## STATED EXERCISE
Provide the original wording of the passage shown from "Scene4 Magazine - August" as far as "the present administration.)".

+++ PASSAGE SHOWN

Scene4 Magazine - August 2008

by Renate Stendhal

After last year’s "Summer of Love" (reviewed in these pages) another three operas were loosely but nicely bunched together this year under the guise of "Madness". Donizetti’s Lucia di Lammermoor — the story of a young woman losing her mind — provided the theme (and the perfect heroine in French soprano star Nathalie Dessay). Händel’s Ariodante got tagged on under the pretext of two lovers "mad with grief", both sung by women. But it was a sly touch to include Das Rheingold, the first part of Wagner’s Ring Cycle. The story of greed for power and inexorable doom has a particularly contemporary ring of madness in the USA of the moment. (Too bad that the whole Ring project will only come to a close in 2011: The Twilight of the Gods would have fit particularly well with the end of the present administration.)

Before I focus on Das Rheingold, a few brief notes about the other "mad" offerings.



Baroque operas have made a huge comeback in the last two, three decades, partly because there are enough young voices with the right tessitura to sing the complicated ornamentations, enough countertenors and contraltos to bring back some of the glamour of the castrati era. The rare operatic joy of hearing and seeing every single role ideally cast nowadays happens most reliably in Baroque operas, and San Francisco’s Ariodante was no exception. The opera seria  premiered in 1735 at Händel’s Covent Garden Theatre and even though it was a success, Ariodante has not been performed for two hundred years. The unusual dramatic form of this opera begins with a happy ending – princely Ariodante and his betrothed Scottish princess Ginevra are getting ready to marry. The second of three acts  plunges the lovers into a major betrayal and almost tragic misunderstanding before a happy ending is once again restored.  Both Ariodante and his rival, the villainous Polinesso, are sung by women, and these two women, especially Susan Graham in the title role, steal the show. Graham is gifted with a voice of amazing emotional flexibility and expression; she is a true actress both in her body and her voice, of noble bearing but capable of collapsing on the floor in the middle of an aria, rolling around and moving you to tears with her despair. Italian contralto Sonia Prina jumped in for the indisposed Ewa Podles and was utterly convincing as Polinesso, the rogue. San Francisco’s beloved Ruth Ann Swenson was a radiant Princess Ginevra. The direction by John Copland stayed out of the way and let Händel’s searing, darkly emotional music (conducted by Patrick Summers) shine – a perfect night at the opera.

++++++
+++ AVAILABLE DATA

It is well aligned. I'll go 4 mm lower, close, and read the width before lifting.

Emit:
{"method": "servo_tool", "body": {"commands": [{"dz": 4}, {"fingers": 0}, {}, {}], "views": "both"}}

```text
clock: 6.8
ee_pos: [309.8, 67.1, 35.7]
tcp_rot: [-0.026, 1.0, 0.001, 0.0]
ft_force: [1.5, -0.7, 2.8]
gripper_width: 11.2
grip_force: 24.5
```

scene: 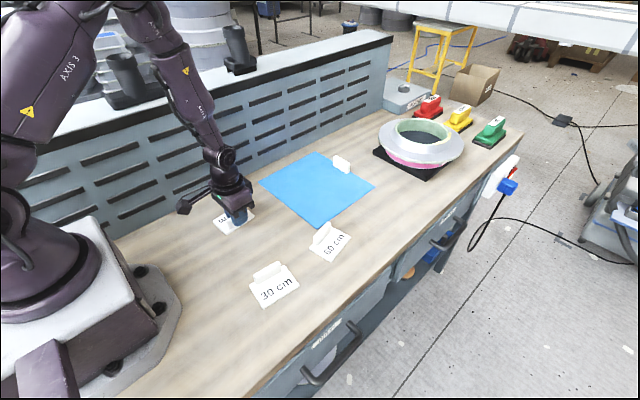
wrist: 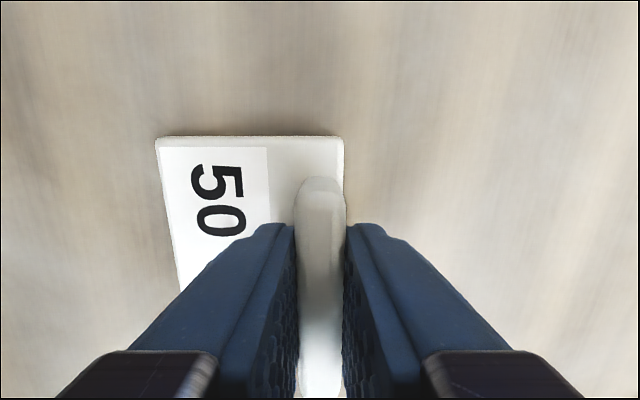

++++++

## OUTPUT FOR THIS TASK
Scene4 Magazine - August 2008

by Renate Stendhal

After last year’s "Summer of Love" (reviewed in these pages) another three operas were loosely but nicely bunched together this year under the guise of "Madness". Donizetti’s Lucia di Lammermoor — the story of a young woman losing her mind — provided the theme (and the perfect heroine in French soprano star Nathalie Dessay). Händel’s Ariodante got tagged on under the pretext of two lovers "mad with grief", both sung by women. But it was a sly touch to include Das Rheingold, the first part of Wagner’s Ring Cycle. The story of greed for power and inexorable doom has a particularly contemporary ring of madness in the USA of the moment. (Too bad that the whole Ring project will only come to a close in 2011: The Twilight of the Gods would have fit particularly well with the end of the present administration.)